В ходе следствия всплыл факт получения Пушкиным анонимных писем. Материалы дела были представлены для проверки аудитору Маслову. Исчезнувший из употребления термин «аудитор» ныне, в эпоху возрождения частной собственности, вернулся в русскоязычный обиход в несколько ином значении — бизнес-эксперт. Типично чиновничья крыса Маслов рьяно принялся за работу. Дотошно изучил все предоставленные ему комиссией документы. Усердный чинуша был озадачен: почему не допрошена супруга покойного Пушкина? Чуждый деликатных тонкостей аудитор тщательно сформулировал свои вопросы к H. Н. Пушкиной, от которых, по его мнению, зависел правильный исход дела.

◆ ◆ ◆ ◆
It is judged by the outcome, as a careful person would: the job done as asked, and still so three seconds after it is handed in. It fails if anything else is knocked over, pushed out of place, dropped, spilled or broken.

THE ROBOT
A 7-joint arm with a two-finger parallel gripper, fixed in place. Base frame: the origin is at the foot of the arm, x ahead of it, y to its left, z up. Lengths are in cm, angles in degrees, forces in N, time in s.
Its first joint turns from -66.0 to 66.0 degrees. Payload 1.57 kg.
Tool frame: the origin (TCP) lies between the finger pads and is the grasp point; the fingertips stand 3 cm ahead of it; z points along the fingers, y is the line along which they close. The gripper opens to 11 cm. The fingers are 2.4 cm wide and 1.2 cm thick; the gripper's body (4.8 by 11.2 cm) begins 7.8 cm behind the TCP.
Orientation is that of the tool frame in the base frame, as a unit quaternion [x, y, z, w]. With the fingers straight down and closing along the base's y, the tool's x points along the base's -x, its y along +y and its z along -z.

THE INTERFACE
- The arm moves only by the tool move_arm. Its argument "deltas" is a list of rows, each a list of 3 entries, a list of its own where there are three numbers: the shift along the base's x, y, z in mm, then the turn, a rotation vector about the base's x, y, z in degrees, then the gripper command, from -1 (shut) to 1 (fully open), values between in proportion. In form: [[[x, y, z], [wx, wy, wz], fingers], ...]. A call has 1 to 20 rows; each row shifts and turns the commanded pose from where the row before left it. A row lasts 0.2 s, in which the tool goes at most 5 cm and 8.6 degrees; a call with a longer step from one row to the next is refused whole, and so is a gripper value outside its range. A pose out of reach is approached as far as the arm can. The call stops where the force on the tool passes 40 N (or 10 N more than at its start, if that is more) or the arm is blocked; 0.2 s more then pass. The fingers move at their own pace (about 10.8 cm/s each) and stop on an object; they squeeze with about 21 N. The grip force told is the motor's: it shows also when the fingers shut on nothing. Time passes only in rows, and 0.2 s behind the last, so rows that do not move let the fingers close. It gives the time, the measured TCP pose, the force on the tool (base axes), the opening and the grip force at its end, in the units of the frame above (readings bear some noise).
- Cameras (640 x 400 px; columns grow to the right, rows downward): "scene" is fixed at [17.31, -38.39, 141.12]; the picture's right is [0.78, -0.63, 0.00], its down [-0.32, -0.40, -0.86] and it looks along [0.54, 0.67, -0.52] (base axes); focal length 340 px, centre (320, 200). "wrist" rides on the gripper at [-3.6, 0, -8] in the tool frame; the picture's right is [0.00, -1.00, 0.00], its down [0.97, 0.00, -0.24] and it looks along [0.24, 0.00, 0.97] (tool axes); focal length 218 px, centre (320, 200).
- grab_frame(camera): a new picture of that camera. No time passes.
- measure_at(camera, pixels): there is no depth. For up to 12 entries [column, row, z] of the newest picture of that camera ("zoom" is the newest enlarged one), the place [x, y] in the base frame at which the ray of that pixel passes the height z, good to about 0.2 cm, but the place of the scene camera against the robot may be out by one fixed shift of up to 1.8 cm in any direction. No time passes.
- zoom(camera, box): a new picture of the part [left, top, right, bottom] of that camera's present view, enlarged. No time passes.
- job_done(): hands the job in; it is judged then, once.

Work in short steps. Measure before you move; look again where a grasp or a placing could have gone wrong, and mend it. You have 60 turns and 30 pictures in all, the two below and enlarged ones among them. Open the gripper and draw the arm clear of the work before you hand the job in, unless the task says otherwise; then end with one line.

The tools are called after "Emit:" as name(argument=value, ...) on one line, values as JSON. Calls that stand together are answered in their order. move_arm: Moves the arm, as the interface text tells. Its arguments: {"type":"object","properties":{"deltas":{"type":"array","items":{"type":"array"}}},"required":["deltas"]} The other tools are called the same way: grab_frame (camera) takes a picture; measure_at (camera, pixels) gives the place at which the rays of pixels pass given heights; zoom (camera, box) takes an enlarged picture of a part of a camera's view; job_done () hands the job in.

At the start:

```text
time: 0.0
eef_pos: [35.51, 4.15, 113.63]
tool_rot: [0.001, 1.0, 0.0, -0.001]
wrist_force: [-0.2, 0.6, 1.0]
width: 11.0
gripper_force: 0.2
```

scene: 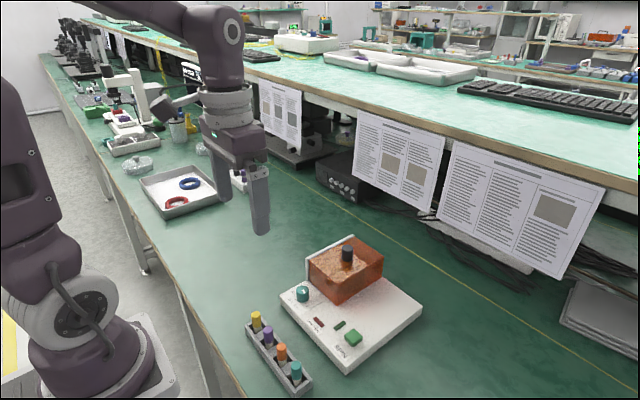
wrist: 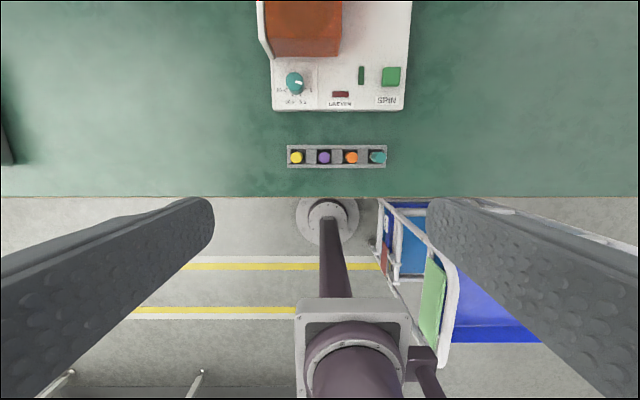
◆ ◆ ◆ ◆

Из рапорта аудитора Маслова[243]от 14 февраля 1837 г.: 1-е. Не известно ли ей, какие именно без имянныя письма получил покойный Муж ея, которые вынудили его написать 26 числа Минувшего Генваря к Нидерландскому Посланнику Барону Геккерену оскорбительное письмо, послужившее, как по делу видно, причиною к вызову подсудимым Геккереном его, Пушкина, на дуэль.

2-е. Какие подсудимый Геккерен, как он сам сознаётся, писал к Ней, Пушкиной, письма или Записки, кои покойный Муж ея в письме к Барону Геккерену от 26 Генваря называет дурачеством; где все сии бумаги ныне находятся, равно и то письмо, полученное Пушкиным от неизвестного ещё в ноябре месяце, в котором виновником распри между подсудимым Геккереном и Пушкиным позван Нидерландский Посланник Барон Геккерен и в следствие чего Пушкин ещё прежде сего вызывал Подсудимого Геккерена на дуэль…[244]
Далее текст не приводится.